I just finished reading Rattled, a newly published satirical novel by Debra Galant. It's about the perils of living in a McMansion in the exurbs of Gloucester County, New Jersey. Ms. Galant wrote a column about New Jersey suburban life for the NYT for a few years, so many of the sociological details are excellent. The main character, Heather, is straight out of Desparate Housewives, a cross between Bree and Gabby. I wish she were portrayed a bit more sympathetically, but then I guess it wouldn't be straightforward satire. If you love to hate aquisitive SUV-owning McMansion dwellers and the developers who cater to their "needs" and cut every environmental corner, you'll find it delightful.

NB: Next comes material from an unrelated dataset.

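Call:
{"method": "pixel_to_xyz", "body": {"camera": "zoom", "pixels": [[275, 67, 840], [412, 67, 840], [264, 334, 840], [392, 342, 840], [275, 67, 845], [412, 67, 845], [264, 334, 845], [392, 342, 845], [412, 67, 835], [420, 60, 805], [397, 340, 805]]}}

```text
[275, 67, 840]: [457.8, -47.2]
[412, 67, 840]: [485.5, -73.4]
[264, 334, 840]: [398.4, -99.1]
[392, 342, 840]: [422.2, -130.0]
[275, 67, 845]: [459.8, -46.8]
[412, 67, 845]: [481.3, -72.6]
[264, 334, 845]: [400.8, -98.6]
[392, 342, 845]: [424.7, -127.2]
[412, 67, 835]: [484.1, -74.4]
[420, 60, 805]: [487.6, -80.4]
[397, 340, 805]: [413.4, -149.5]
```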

Delaware County, where I live, is so densely populated that we don't have room for exurbs, except for way out in the far west reaches, around the amorphouse area called Glen Mills. Somewhere around there, you hit Chester County, which is more known for McMansionitis and its accompanying Porsche and Mercedes dealerships. When we first moved here three years ago, I was innocently driving along Baltimore Pike way out in the country way past Media, into Concordville and it's little country inns and rolling hills and suddenly--wha . . . ?-- Williams-Sonoma, Talbot's, Eddie Bauer, Chico's, Pottery Parn, Pier One, Zagara's (now Foodsource), all in one shopping strip. But why?
Because somewhere out there, nestled in cul-de-sacs well hidden beyond the bustle of Baltimore Pike, crouch insatiable gigantic "homes" (they're never "houses") demanding to be filled with new stuff from these stores. I've never actually seen these places, mind you. I've just extrapolated their existence from the high-end stores and the slim women with fabulous highlighting jobs, designer track suits, deluxe strollers and immaculately dressed toddlers who frequent the stores. Some of Jack and Will's classmates live out there, but their birthday parties are, of course, never held at home.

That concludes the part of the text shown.